[The problem]: Exclude the pictures and return every line exactly as written. Put each line that is not blank into a JSON list as a string.

○ ○ ○

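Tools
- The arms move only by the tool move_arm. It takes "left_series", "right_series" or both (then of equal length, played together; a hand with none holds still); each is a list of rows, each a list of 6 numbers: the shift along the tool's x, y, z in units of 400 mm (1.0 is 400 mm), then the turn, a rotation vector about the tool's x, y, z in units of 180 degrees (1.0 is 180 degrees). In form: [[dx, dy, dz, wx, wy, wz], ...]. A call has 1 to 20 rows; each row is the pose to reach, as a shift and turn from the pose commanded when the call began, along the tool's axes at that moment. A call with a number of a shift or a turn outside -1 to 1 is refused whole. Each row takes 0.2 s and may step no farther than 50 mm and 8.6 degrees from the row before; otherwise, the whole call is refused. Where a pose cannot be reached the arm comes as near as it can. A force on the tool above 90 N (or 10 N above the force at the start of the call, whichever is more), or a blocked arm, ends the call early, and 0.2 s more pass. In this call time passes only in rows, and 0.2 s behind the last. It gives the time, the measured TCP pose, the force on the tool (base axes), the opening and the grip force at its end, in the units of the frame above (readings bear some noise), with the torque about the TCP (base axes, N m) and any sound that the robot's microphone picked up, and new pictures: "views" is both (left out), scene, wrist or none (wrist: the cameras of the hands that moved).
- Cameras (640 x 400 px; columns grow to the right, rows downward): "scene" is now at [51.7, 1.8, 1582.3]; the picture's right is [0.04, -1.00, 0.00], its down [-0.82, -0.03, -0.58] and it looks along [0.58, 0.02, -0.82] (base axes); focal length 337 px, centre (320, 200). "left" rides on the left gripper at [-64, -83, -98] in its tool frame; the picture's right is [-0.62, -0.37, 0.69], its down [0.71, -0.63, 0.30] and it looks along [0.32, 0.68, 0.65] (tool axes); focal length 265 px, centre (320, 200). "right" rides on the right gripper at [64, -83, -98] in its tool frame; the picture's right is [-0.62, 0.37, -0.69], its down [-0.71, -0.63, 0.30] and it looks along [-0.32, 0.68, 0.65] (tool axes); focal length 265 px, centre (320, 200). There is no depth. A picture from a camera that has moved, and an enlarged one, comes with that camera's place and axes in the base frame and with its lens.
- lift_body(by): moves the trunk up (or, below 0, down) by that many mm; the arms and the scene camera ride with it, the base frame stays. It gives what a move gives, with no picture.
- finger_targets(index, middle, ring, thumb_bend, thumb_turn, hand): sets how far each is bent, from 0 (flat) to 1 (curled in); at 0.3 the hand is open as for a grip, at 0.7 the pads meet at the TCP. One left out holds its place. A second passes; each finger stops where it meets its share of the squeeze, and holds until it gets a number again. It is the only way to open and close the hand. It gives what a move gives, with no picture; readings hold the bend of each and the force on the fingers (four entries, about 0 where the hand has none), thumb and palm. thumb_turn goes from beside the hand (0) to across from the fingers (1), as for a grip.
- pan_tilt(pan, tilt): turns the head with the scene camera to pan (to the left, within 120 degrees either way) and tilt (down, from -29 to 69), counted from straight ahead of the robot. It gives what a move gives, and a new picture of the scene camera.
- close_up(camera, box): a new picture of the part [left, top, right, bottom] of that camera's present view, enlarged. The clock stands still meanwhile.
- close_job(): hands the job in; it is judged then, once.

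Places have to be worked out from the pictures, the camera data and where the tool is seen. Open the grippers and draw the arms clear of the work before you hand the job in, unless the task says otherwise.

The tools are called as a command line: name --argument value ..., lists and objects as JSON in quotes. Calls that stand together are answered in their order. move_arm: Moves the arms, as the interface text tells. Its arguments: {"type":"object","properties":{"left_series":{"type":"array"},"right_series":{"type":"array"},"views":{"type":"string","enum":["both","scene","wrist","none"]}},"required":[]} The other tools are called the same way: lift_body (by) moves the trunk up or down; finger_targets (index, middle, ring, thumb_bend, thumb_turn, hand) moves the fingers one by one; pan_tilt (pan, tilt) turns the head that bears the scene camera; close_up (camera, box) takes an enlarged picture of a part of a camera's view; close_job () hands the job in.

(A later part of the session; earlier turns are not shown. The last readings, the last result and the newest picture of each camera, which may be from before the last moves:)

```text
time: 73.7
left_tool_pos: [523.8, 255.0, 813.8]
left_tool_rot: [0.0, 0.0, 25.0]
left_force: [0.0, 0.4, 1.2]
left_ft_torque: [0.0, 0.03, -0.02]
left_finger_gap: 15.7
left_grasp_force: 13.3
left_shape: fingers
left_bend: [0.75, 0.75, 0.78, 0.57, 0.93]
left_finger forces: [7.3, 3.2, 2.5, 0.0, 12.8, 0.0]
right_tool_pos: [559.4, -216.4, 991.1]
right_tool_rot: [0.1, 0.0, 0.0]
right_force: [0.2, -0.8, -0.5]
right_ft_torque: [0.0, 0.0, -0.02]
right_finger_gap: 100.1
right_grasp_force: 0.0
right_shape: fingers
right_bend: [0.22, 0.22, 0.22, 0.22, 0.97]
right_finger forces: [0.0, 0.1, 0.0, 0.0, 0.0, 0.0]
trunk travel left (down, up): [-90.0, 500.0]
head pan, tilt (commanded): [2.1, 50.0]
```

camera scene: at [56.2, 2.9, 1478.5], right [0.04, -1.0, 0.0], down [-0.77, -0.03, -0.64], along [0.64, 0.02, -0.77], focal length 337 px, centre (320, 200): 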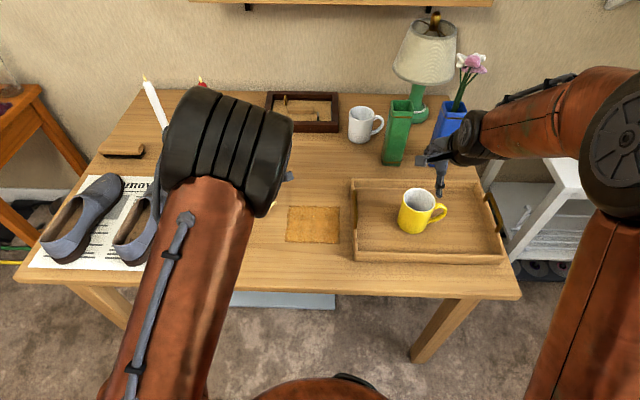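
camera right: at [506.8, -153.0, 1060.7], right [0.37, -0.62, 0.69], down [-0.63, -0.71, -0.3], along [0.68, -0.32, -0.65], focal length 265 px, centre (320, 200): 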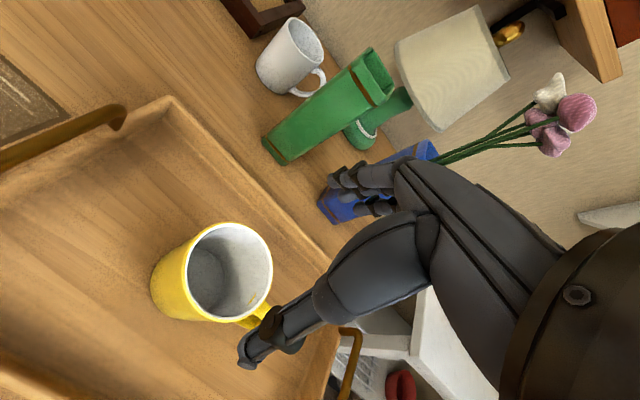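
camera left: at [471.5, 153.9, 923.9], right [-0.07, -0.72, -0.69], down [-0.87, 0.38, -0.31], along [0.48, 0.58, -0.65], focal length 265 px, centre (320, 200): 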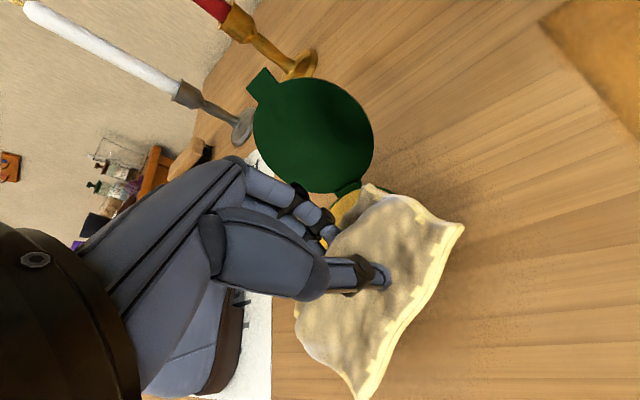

○ ○ ○

[Answer to the problem]:
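[
  "Tools",
  "- The arms move only by the tool move_arm. It takes \"left_series\", \"right_series\" or both (then of equal length, played together; a hand with none holds still); each is a list of rows, each a list of 6 numbers: the shift along the tool's x, y, z in units of 400 mm (1.0 is 400 mm), then the turn, a rotation vector about the tool's x, y, z in units of 180 degrees (1.0 is 180 degrees). In form: [[dx, dy, dz, wx, wy, wz], ...]. A call has 1 to 20 rows; each row is the pose to reach, as a shift and turn from the pose commanded when the call began, along the tool's axes at that moment. A call with a number of a shift or a turn outside -1 to 1 is refused whole. Each row takes 0.2 s and may step no farther than 50 mm and 8.6 degrees from the row before; otherwise, the whole call is refused. Where a pose cannot be reached the arm comes as near as it can. A force on the tool above 90 N (or 10 N above the force at the start of the call, whichever is more), or a blocked arm, ends the call early, and 0.2 s more pass. In this call time passes only in rows, and 0.2 s behind the last. It gives the time, the measured TCP pose, the force on the tool (base axes), the opening and the grip force at its end, in the units of the frame above (readings bear some noise), with the torque about the TCP (base axes, N m) and any sound that the robot's microphone picked up, and new pictures: \"views\" is both (left out), scene, wrist or none (wrist: the cameras of the hands that moved).",
  "- Cameras (640 x 400 px; columns grow to the right, rows downward): \"scene\" is now at [51.7, 1.8, 1582.3]; the picture's right is [0.04, -1.00, 0.00], its down [-0.82, -0.03, -0.58] and it looks along [0.58, 0.02, -0.82] (base axes); focal length 337 px, centre (320, 200). \"left\" rides on the left gripper at [-64, -83, -98] in its tool frame; the picture's right is [-0.62, -0.37, 0.69], its down [0.71, -0.63, 0.30] and it looks along [0.32, 0.68, 0.65] (tool axes); focal length 265 px, centre (320, 200). \"right\" rides on the right gripper at [64, -83, -98] in its tool frame; the picture's right is [-0.62, 0.37, -0.69], its down [-0.71, -0.63, 0.30] and it looks along [-0.32, 0.68, 0.65] (tool axes); focal length 265 px, centre (320, 200). There is no depth. A picture from a camera that has moved, and an enlarged one, comes with that camera's place and axes in the base frame and with its lens.",
  "- lift_body(by): moves the trunk up (or, below 0, down) by that many mm; the arms and the scene camera ride with it, the base frame stays. It gives what a move gives, with no picture.",
  "- finger_targets(index, middle, ring, thumb_bend, thumb_turn, hand): sets how far each is bent, from 0 (flat) to 1 (curled in); at 0.3 the hand is open as for a grip, at 0.7 the pads meet at the TCP. One left out holds its place. A second passes; each finger stops where it meets its share of the squeeze, and holds until it gets a number again. It is the only way to open and close the hand. It gives what a move gives, with no picture; readings hold the bend of each and the force on the fingers (four entries, about 0 where the hand has none), thumb and palm. thumb_turn goes from beside the hand (0) to across from the fingers (1), as for a grip.",
  "- pan_tilt(pan, tilt): turns the head with the scene camera to pan (to the left, within 120 degrees either way) and tilt (down, from -29 to 69), counted from straight ahead of the robot. It gives what a move gives, and a new picture of the scene camera.",
  "- close_up(camera, box): a new picture of the part [left, top, right, bottom] of that camera's present view, enlarged. The clock stands still meanwhile.",
  "- close_job(): hands the job in; it is judged then, once.",
  "Places have to be worked out from the pictures, the camera data and where the tool is seen. Open the grippers and draw the arms clear of the work before you hand the job in, unless the task says otherwise.",
  "The tools are called as a command line: name --argument value ..., lists and objects as JSON in quotes. Calls that stand together are answered in their order. move_arm: Moves the arms, as the interface text tells. Its arguments: {\"type\":\"object\",\"properties\":{\"left_series\":{\"type\":\"array\"},\"right_series\":{\"type\":\"array\"},\"views\":{\"type\":\"string\",\"enum\":[\"both\",\"scene\",\"wrist\",\"none\"]}},\"required\":[]} The other tools are called the same way: lift_body (by) moves the trunk up or down; finger_targets (index, middle, ring, thumb_bend, thumb_turn, hand) moves the fingers one by one; pan_tilt (pan, tilt) turns the head that bears the scene camera; close_up (camera, box) takes an enlarged picture of a part of a camera's view; close_job () hands the job in.",
  "(A later part of the session; earlier turns are not shown. The last readings, the last result and the newest picture of each camera, which may be from before the last moves:)",
  "```text",
  "time: 73.7",
  "left_tool_pos: [523.8, 255.0, 813.8]",
  "left_tool_rot: [0.0, 0.0, 25.0]",
  "left_force: [0.0, 0.4, 1.2]",
  "left_ft_torque: [0.0, 0.03, -0.02]",
  "left_finger_gap: 15.7",
  "left_grasp_force: 13.3",
  "left_shape: fingers",
  "left_bend: [0.75, 0.75, 0.78, 0.57, 0.93]",
  "left_finger forces: [7.3, 3.2, 2.5, 0.0, 12.8, 0.0]",
  "right_tool_pos: [559.4, -216.4, 991.1]",
  "right_tool_rot: [0.1, 0.0, 0.0]",
  "right_force: [0.2, -0.8, -0.5]",
  "right_ft_torque: [0.0, 0.0, -0.02]",
  "right_finger_gap: 100.1",
  "right_grasp_force: 0.0",
  "right_shape: fingers",
  "right_bend: [0.22, 0.22, 0.22, 0.22, 0.97]",
  "right_finger forces: [0.0, 0.1, 0.0, 0.0, 0.0, 0.0]",
  "trunk travel left (down, up): [-90.0, 500.0]",
  "head pan, tilt (commanded): [2.1, 50.0]",
  "```",
  "camera scene: at [56.2, 2.9, 1478.5], right [0.04, -1.0, 0.0], down [-0.77, -0.03, -0.64], along [0.64, 0.02, -0.77], focal length 337 px, centre (320, 200): ",
  "camera right: at [506.8, -153.0, 1060.7], right [0.37, -0.62, 0.69], down [-0.63, -0.71, -0.3], along [0.68, -0.32, -0.65], focal length 265 px, centre (320, 200): ",
  "camera left: at [471.5, 153.9, 923.9], right [-0.07, -0.72, -0.69], down [-0.87, 0.38, -0.31], along [0.48, 0.58, -0.65], focal length 265 px, centre (320, 200): "
]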